At Landis Cyclery, sales are year-round, according to Bob Landis, a third-generation co-owner of the business his grandfather started in 1912. Landis said March and April are typically its best sales months, but its four stores in the Phoenix area are busy throughout the year. “I think we end up selling about the same number of bikes, there’s just no downtime,” he said, comparing his stores to those in a seasonal market. A Trek and Specialized dealer, Landis said he likes the flexible buying Trek offers and relies on them to inventory bikes. Landis said its size gives it priority on bikes when it needs them, but added it’s often still tough to get a hold of bikes in the prime winter months. “They need to make bikes available to me when I know they are going to sell,” he said.

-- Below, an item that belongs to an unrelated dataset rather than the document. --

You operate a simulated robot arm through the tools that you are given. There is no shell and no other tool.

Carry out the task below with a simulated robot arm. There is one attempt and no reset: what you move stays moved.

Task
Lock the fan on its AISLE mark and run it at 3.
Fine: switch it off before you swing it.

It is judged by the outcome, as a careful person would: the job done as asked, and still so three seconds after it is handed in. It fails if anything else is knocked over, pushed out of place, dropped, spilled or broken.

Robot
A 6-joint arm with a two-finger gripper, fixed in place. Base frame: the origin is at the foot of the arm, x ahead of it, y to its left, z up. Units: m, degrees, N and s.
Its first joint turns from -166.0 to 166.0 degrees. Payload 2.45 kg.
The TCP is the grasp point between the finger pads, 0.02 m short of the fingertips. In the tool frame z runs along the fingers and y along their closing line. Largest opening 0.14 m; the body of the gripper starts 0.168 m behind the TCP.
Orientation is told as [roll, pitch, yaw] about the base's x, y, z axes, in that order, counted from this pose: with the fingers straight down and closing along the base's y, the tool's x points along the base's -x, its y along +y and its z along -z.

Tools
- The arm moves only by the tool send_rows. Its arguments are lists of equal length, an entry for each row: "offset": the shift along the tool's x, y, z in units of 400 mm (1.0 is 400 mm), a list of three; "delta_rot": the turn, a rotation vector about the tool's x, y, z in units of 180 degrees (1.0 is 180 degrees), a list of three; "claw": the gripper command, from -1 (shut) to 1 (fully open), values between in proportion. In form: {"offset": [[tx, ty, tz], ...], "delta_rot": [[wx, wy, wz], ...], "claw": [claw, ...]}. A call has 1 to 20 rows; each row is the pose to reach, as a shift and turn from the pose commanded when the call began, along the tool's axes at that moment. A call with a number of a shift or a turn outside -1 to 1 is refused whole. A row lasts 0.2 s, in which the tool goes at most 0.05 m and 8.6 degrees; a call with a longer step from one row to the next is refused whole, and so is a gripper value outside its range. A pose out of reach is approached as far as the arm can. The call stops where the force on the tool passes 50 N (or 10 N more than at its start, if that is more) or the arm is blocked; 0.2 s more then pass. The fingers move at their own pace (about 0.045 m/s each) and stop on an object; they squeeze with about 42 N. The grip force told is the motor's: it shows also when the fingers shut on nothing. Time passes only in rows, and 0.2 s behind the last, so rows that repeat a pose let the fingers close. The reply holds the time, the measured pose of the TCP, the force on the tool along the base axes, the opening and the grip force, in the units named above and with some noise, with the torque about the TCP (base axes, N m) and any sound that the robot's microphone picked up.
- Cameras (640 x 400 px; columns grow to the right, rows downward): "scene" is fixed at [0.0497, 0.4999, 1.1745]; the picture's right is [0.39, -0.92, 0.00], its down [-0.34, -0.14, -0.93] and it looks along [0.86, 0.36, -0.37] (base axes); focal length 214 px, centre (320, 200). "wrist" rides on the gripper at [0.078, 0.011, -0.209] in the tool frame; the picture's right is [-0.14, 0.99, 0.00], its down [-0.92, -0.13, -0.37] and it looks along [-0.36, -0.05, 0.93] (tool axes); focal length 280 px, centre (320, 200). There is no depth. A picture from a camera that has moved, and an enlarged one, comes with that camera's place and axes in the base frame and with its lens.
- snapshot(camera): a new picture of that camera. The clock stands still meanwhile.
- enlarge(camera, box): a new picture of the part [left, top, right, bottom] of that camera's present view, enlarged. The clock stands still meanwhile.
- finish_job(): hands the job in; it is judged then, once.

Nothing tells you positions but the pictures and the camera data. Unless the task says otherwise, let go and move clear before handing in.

Markus Zimmer, co-owner of Bicycle Ranch, agreed that manufacturers should make product available earlier for the sun-belt states, where cyclists are purchasing new bikes during the winter riding season. “Manufacturers can make bikes available based on location. We should get bumped to the front,” said Zimmer, a former banker who purchased Bicycle Ranch with his business partner Andy Peshek in September 2008. He said it’s a particular issue with winter apparel that arrives too late. “Stuff doesn’t come in until now and it’s winter stuff,” he said.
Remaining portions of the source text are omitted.